## The exercise
Count how many lines hold the word "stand" and give that number as the whole answer.

## Dataset section

= = = =

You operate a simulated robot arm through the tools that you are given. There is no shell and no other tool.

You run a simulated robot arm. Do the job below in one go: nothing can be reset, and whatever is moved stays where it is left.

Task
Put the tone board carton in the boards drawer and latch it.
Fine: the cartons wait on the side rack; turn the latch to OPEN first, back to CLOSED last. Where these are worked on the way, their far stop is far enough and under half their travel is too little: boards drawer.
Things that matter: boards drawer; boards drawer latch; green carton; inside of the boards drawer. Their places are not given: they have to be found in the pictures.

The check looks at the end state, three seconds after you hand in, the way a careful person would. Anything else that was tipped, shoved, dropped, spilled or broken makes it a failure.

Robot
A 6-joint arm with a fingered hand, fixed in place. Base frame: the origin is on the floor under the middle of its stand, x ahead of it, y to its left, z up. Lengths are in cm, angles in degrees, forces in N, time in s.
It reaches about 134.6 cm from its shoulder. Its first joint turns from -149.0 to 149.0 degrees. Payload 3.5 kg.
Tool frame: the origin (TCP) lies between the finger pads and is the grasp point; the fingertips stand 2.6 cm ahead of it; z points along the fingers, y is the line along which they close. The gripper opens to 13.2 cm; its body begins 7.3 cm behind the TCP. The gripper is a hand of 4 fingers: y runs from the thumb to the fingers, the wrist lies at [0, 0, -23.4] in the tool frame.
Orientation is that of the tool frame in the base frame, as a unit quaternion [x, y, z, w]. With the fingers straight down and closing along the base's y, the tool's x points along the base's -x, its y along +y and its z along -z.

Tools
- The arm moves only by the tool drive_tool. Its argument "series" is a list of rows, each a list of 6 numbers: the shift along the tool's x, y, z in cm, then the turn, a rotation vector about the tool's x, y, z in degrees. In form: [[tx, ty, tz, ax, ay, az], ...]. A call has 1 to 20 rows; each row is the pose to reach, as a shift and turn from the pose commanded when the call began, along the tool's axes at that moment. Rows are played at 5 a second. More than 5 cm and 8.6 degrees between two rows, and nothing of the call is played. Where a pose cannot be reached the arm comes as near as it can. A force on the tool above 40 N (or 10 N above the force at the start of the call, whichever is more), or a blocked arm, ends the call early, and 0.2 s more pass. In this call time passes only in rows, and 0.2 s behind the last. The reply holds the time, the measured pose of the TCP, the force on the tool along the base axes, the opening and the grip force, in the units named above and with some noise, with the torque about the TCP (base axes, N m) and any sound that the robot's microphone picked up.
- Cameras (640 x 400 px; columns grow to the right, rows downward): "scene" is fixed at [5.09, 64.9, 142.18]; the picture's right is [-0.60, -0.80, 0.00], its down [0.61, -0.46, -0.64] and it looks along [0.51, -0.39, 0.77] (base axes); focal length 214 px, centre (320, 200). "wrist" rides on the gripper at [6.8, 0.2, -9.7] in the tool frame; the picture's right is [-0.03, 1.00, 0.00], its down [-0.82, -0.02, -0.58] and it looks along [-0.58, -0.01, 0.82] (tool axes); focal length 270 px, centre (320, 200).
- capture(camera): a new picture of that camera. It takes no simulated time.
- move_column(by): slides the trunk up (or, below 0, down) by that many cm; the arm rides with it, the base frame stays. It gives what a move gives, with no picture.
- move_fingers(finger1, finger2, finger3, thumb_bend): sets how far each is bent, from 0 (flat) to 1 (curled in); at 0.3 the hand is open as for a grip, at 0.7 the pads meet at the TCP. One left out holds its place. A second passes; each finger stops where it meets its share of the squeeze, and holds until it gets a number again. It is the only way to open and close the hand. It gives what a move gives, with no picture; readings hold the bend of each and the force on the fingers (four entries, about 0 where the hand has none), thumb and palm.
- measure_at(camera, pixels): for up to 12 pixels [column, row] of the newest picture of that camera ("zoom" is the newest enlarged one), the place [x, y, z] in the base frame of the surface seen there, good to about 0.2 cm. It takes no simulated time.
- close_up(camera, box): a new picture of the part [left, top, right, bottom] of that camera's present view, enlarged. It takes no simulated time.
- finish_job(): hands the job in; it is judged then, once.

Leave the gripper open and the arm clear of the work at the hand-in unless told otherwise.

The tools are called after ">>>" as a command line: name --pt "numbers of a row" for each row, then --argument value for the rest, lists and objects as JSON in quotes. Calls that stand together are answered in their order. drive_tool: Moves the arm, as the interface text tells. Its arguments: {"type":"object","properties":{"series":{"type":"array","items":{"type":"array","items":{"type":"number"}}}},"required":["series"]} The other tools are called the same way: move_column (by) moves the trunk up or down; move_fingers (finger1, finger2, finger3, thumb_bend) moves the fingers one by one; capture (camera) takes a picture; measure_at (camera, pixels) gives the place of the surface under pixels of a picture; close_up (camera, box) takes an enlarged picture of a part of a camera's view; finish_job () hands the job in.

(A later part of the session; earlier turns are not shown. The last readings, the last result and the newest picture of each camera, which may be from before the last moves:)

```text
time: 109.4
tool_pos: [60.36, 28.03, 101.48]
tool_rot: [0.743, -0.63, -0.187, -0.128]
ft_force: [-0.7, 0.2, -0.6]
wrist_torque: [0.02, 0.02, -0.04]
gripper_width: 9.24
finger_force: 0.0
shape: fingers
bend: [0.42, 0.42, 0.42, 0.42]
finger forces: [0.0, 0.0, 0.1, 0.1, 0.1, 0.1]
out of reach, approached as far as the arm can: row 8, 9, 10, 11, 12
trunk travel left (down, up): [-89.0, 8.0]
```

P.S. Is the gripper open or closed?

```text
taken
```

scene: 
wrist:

= = = =

## Written response
3